Sagrada Familia
Vínculos naturales,
filialidad y santidad cotidiana
Queridos hermanos y
hermanas:
Todavía están frescas en nuestras
mentes y en nuestros corazones las vivencias de la Noche Buena y de la Navidad.
Y precisamente en este tiempo de Navidad,
la Liturgia nos propone celebrar hoy la fiesta
de la Sagrada Familia de Jesús, María y José.
La Navidad nos permite tomar conciencia de la gran misericordia de
Dios hacia nosotros. Ante nuestros ojos se manifiesta el misterio de la Palabra hecha carne. Como lo expresa el prólogo del
Evangelio según san Juan: «En el
principio existía la Palabra, la Palabra estaba junto a Dios, y la Palabra era
Dios… Y la Palabra se hizo carne y puso su morada entre nosotros» (Jn 1, 1. 14a).

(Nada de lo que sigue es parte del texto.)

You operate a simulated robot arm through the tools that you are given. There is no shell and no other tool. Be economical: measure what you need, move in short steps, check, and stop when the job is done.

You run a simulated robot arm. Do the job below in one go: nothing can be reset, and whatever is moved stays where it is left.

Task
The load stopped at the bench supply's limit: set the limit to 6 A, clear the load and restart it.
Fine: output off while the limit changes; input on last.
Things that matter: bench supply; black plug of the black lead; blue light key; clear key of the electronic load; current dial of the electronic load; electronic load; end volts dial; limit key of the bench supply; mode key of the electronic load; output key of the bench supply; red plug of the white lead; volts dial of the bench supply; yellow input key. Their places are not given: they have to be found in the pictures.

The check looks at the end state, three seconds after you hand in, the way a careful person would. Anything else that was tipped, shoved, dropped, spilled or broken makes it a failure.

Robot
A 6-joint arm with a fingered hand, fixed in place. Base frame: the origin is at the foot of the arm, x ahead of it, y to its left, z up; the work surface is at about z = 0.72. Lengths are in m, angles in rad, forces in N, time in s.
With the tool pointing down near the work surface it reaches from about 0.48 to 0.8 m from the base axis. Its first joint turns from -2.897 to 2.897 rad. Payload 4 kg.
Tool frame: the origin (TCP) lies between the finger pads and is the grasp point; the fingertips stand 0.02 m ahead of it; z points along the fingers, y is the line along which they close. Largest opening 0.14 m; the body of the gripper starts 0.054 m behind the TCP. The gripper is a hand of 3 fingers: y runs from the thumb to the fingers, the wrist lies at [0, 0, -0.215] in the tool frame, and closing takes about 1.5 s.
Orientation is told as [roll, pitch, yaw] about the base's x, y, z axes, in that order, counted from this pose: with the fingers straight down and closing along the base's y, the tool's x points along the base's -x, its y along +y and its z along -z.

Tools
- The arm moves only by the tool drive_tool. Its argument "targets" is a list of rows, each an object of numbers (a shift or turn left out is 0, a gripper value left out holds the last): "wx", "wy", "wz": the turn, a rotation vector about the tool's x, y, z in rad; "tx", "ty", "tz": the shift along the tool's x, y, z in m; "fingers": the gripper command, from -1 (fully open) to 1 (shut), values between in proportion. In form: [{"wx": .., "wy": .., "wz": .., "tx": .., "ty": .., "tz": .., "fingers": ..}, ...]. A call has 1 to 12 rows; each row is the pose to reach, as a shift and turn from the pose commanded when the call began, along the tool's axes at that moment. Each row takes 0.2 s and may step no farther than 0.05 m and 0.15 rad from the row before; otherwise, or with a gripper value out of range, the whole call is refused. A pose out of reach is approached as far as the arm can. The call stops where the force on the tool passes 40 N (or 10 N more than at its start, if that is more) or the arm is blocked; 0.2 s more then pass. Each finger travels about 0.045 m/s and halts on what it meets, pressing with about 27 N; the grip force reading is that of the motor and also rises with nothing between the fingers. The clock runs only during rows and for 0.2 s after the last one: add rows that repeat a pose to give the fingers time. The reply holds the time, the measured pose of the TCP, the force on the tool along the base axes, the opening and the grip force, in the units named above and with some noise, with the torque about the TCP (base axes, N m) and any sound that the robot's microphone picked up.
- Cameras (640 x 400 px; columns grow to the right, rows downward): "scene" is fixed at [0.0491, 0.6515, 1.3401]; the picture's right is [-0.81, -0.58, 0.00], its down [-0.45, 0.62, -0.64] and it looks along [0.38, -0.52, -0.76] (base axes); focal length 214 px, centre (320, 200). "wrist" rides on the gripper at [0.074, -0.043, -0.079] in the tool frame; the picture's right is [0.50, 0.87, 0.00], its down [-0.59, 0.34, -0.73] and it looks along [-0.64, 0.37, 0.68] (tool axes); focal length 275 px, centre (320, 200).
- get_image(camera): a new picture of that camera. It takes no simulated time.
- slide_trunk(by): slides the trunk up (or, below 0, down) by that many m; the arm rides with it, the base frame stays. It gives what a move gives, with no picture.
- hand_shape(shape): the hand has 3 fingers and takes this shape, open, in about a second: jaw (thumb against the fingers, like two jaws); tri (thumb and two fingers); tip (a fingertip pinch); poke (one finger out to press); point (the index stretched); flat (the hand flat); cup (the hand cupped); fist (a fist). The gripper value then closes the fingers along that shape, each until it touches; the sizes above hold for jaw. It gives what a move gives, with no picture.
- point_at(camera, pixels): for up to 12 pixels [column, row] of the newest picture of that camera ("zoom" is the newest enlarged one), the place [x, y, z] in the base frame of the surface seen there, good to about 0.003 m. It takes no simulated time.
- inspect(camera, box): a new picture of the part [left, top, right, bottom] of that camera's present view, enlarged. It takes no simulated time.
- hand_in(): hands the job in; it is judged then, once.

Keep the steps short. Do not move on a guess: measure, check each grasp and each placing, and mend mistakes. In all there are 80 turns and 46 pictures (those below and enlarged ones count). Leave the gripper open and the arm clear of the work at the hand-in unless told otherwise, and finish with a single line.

Dios ha querido que su Hijo, su Palabra, se encarnara; es decir, se hiciese hombre para compartir
nuestra condición humana. Y este encarnarse se dio en el seno de una Virgen
Madre. Pero quiso Dios, no sólo que su Hijo
se encarnara, sino que naciese en medio de una familia y compartiera su vida
cotidiana.
Hay aquí un mensaje de Dios para
nosotros. Contemplar a la Sagrada Familia de Nazaret es más que una bella
devoción; se trata de descubrir las implicancias existenciales que este
misterio cristiano tiene para nosotros, para nuestra vida cristiana.
Para iniciar nuestra meditación
quisiera citar una breve oración que escribió el P. José Kentenich:
“Tu
Santuario es nuestro Nazaret, donde el Sol de Cristo irradia su calor.
Con su
luz clara y transparente da forma a la historia de la Sagrada Familia;
y, en la venturosa unión
familiar, suscita una santidad cotidiana, fuerte y silenciosa”
(Hacia el Padre, 191 -192).
Jesús,
el sol de misericordia, va dando forma a la vida y a la historia de la Sagrada
Familia. Por eso, contemplando a la Sagrada Familia de Jesús, María y José creo
que podemos tomar para nuestra propia espiritualidad al menos tres elementos: la
relación entre los vínculos naturales y sobrenaturales; la santidad de la vida
diaria, y la infancia espiritual.
Los vínculos
naturales y los vínculos sobrenaturales
Contemplando a la Sagrada Familia
podemos comprender –o al menos empezar a descubrir- lo unidos que están los
planos natural y sobrenatural.
La mayoría de los teólogos coincide
en que aquella invocación tan íntima con que Jesús se dirige a Dios: Abbá[1];
tiene su raíz en la experiencia del contacto diario con José y María… El mismo
Jesucristo hizo un desarrollo de su auto-comprensión como Mesías y de todo lo que ello implicaba. Jesucristo hizo también un
camino humano en su desarrollo como persona y en el de su conciencia de misión.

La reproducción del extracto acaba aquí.